▶ _Required task 1_
Write out the text to read from "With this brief" to "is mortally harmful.", both included.
▶ _Required task 2_
Supply the part of the text to read that comes after its last sentence.

▶ _Text to read_
--*--

I’ll not give up the meat and bread that every day I feed on.
If I ate your foul food, I would soon choke to death, I reason.
You’d steal what I am here to guard and I’d commit great treason.
(Libro de Buen Amor, p. 67)
With this brief allegory, the lady perfectly expresses the moral foundation for her refusal of the speaker’s offer of love. She likens the dog to herself, the dog’s master to God, the thief to the speaker, and her chastity to the valuable goods in the house. Faithfulness is not only its own reward, but it brings the promise of much greater rewards in the future, and the temporary pleasure of the loaf of bread (i.e., illicit love) is soon gone and is mortally harmful.

--*--

▶ _Data excerpt_
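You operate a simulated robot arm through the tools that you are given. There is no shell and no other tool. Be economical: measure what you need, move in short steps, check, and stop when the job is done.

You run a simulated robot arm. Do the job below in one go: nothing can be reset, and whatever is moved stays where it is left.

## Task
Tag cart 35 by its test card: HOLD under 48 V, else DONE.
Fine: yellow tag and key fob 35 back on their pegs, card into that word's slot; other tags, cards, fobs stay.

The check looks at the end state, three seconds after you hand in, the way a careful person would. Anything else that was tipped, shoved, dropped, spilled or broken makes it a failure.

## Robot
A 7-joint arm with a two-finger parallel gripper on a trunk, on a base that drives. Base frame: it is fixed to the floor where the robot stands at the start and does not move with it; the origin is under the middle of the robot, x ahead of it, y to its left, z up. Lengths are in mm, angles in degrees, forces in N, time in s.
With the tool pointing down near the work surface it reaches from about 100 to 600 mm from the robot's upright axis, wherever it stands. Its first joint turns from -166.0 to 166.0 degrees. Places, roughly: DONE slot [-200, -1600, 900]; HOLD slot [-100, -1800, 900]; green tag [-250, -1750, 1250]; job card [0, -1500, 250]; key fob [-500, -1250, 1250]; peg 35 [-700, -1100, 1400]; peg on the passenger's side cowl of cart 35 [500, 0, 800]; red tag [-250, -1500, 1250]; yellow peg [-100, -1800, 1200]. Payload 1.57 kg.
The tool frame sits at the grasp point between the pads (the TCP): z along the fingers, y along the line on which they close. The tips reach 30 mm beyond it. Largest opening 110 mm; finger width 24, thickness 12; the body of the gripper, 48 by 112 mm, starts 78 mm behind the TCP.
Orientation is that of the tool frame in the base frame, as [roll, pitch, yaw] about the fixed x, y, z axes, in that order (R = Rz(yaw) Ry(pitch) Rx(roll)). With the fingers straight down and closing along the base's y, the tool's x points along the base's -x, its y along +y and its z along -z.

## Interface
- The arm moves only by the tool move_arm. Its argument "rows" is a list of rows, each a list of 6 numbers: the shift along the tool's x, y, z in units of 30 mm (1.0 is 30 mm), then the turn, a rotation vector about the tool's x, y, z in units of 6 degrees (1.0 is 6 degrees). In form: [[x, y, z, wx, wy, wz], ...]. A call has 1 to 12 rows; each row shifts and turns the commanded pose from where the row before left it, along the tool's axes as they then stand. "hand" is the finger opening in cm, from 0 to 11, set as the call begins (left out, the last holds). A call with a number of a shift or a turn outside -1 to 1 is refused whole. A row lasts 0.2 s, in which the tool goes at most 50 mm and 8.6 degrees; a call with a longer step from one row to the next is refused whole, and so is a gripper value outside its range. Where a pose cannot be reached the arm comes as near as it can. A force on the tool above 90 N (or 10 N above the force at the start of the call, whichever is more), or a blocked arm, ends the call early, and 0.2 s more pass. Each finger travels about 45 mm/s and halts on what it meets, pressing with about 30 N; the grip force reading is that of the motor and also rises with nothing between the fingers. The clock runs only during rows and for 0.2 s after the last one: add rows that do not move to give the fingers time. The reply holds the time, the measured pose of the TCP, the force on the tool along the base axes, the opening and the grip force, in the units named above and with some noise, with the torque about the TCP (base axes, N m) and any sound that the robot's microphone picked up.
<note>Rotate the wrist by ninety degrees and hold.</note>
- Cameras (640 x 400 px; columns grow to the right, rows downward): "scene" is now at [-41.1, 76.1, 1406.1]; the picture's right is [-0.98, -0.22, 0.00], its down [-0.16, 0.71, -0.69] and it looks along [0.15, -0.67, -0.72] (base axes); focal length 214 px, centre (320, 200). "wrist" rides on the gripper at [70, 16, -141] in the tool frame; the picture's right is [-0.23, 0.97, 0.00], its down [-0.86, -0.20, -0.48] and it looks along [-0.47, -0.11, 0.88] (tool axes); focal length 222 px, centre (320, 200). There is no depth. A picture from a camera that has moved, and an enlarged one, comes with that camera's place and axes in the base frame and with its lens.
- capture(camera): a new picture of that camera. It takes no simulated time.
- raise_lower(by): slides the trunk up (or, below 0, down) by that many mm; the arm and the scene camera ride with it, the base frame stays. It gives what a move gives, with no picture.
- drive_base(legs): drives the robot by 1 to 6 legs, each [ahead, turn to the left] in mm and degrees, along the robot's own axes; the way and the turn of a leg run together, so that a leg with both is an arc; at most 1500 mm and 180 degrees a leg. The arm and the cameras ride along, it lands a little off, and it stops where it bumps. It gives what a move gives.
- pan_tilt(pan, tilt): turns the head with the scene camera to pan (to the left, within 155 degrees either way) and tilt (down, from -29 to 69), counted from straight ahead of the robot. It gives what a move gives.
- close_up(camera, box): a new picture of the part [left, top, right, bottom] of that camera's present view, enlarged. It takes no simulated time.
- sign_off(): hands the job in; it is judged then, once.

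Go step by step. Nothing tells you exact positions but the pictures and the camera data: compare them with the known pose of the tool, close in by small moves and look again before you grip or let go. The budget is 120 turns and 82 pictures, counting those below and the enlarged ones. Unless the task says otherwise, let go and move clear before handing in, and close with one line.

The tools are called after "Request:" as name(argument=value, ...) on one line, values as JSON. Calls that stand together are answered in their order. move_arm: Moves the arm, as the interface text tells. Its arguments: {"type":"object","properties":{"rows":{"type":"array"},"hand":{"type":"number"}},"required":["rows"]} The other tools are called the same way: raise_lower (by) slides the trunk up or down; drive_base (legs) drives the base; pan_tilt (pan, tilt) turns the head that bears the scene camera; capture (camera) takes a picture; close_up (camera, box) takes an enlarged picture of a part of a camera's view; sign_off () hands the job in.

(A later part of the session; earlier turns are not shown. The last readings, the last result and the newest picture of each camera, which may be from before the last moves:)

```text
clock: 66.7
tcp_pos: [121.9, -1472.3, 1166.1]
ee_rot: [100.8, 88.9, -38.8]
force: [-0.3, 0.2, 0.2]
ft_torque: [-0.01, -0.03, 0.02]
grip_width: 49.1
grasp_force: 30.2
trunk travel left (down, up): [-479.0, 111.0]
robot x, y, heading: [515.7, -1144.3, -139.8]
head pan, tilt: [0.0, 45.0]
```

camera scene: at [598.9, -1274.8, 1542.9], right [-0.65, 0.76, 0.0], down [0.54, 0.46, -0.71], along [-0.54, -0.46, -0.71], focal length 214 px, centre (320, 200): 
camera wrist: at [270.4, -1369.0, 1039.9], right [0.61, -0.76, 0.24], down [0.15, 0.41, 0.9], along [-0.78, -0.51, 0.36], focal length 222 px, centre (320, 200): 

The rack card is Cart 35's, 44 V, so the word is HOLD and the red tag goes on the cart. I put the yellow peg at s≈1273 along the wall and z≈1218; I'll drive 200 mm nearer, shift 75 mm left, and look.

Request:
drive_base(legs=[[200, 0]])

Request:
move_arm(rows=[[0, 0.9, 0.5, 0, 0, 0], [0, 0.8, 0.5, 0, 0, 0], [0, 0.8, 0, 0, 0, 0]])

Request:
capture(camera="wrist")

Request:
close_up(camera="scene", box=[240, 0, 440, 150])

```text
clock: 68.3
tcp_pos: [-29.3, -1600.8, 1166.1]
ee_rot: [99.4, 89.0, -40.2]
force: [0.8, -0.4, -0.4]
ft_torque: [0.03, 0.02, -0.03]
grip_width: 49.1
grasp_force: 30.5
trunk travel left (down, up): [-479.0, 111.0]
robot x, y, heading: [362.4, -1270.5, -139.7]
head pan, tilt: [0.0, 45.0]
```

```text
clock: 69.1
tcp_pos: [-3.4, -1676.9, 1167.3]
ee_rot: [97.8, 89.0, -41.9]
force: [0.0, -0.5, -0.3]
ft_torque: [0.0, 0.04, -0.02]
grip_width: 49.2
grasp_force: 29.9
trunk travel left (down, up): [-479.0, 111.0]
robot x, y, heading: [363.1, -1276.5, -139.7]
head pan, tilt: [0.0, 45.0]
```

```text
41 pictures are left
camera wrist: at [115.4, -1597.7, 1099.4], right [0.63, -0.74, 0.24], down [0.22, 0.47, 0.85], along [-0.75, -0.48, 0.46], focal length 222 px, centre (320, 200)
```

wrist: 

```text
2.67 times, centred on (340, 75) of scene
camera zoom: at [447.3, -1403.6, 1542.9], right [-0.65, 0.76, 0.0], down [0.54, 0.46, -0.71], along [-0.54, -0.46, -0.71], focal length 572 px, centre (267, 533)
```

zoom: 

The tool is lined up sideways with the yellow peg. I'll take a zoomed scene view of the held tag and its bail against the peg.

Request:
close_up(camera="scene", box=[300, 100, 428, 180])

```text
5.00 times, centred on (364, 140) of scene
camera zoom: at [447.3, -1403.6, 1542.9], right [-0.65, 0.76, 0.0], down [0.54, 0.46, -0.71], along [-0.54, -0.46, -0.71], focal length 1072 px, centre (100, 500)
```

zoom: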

--*--

▶ _Right answer 1_
With this brief allegory, the lady perfectly expresses the moral foundation for her refusal of the speaker’s offer of love. She likens the dog to herself, the dog’s master to God, the thief to the speaker, and her chastity to the valuable goods in the house. Faithfulness is not only its own reward, but it brings the promise of much greater rewards in the future, and the temporary pleasure of the loaf of bread (i.e., illicit love) is soon gone and is mortally harmful.

▶ _Right answer 2_
At this point, the speaker is visited by Love himself—the very personification of his own amatory impulse. With a sudden outpouring of hatred, the speaker assails Love at great length as a liar, a cheat, a rogue. The speaker even accuses Love of being responsible for each of the seven deadly sins: pride, avarice, lust, envy, gluttony, wrath, and sloth are all rooted in covetousness, and all stem ultimately from Love. The crafty and duplicitous appeal of Love is illustrated by the speaker with a story about a lawsuit involving a wolf, a fox, and the judge Sir Monkey. This story, also a satirical portrait of lawyers, is presented as an actual courtroom event, in which the rules of judicial procedure are carefully observed. The wolf catches the fox stealing a rooster from Sir Billygoat, and hypocritically brings a legal action against her (he, of course, is guilty of the same crime). Wolf and fox are represented by counsel (greyhound and sheepdog, respectively), and a lengthy trial ensues. Despite the efforts of the two lawyers, Sir Monkey, a just and competent judge, recognizes that both parties to the action are poultry thieves, and renders a just verdict. The point of the story is that language can easily be used to pervert truth and justice, and this is how Love manages to convince people that wrong is right.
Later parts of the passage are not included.